A Child Care Providers Discussion is scheduled for 6 p.m. Thursday at MERGE, 136 S. Dubuque St., Iowa City. A Child Care Solutions Summit is scheduled for 8 to 10 a.m. Sept. 20, also at MERGE. The events are sponsored by the Iowa City Area Chamber of Commerce, Iowa City Area Development, Johnson County Social Services and the Coralville-based Iowa Women's Foundation.
Dawn Oliver Wiand, IWF executive director, said its research has shown 70 percent of Iowa's female-led households struggle economically, and she set out to discover why. Focusing on 18 communities across the state - including Iowa City and Cedar Rapids - the IWF identified six barriers to women achieving economic self-sufficiency: education and training, child care, housing, transportation, employment and mentoring.
In 2016, the IWF went back to those 18 communities and asked them to identify which of the six barriers would they most like to address. More than half answered child care, she said.

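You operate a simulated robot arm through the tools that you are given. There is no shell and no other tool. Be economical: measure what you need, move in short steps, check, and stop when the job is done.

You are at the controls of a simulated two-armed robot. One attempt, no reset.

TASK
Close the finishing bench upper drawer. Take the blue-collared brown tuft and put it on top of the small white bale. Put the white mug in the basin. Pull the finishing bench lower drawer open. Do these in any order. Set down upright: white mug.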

'The Iowa Women's Foundation needed to focus on that area,” Oliver Wiand said Monday. 'We took a deeper dive and looked at child care data.”
What the IWF found was a 361,677 shortfall of child care spaces for children up to age 12 across the state. Iowa has lost 42 percent of its child care businesses in the last five years, Oliver Wiand said.
In Johnson County, there are 22,168 children 12 and younger, but only 9,267 spaces available. That does not include non-registered or non-licensed child care providers the IWF was unable to identify.
Furthermore, there are job openings in Iowa, but not enough people to fill them, Oliver Wiand said. The IWF thinks the two issues are linked, and creating more child care spaces would allow more women to enter the workforce.
'We have to work on both of them,” she said.
For the child care provider session, providers are asked about the resources they need to remain in business. Oliver Wiand said potential solutions include higher wages, better benefits and training.
'They're the ones that are closest to this problem,” said Jennifer Banta, vice president for advocacy and external affairs with the Iowa City Area Chamber of Commerce. 'What ideas do they have? I'm excited to talk to them. I have a feeling they're going to have a lot of great nuggets of information for us.”
For the solutions summit, community leaders are asked to discuss six possible solutions: building and expanding child care centers, child care entrepreneurs, businesses and child care, community colleges and child care, before- and after-school programs and child care for second- and third-shift workers. The community leaders are to identify which solutions might be viable, which resources do and don't exist, and what the next steps should be.
Solution-specific leaders are identified and charged with keeping the conversation going in the community after the meeting is over, with the goal of implementing changes in the future.
'This has to be about action,” Oliver Wiand said. 'We cannot continue to just have conversations, or we're not going to get anywhere and it's going to get worse.”
Banta said this issue already is affecting workers and employers in Johnson County. For example, Banta said, a local business lost an employee because she couldn't arrange for child care.
'We need to make sure our workforce has what they need in order to live in Johnson County, thrive and be successful here,” Banta said.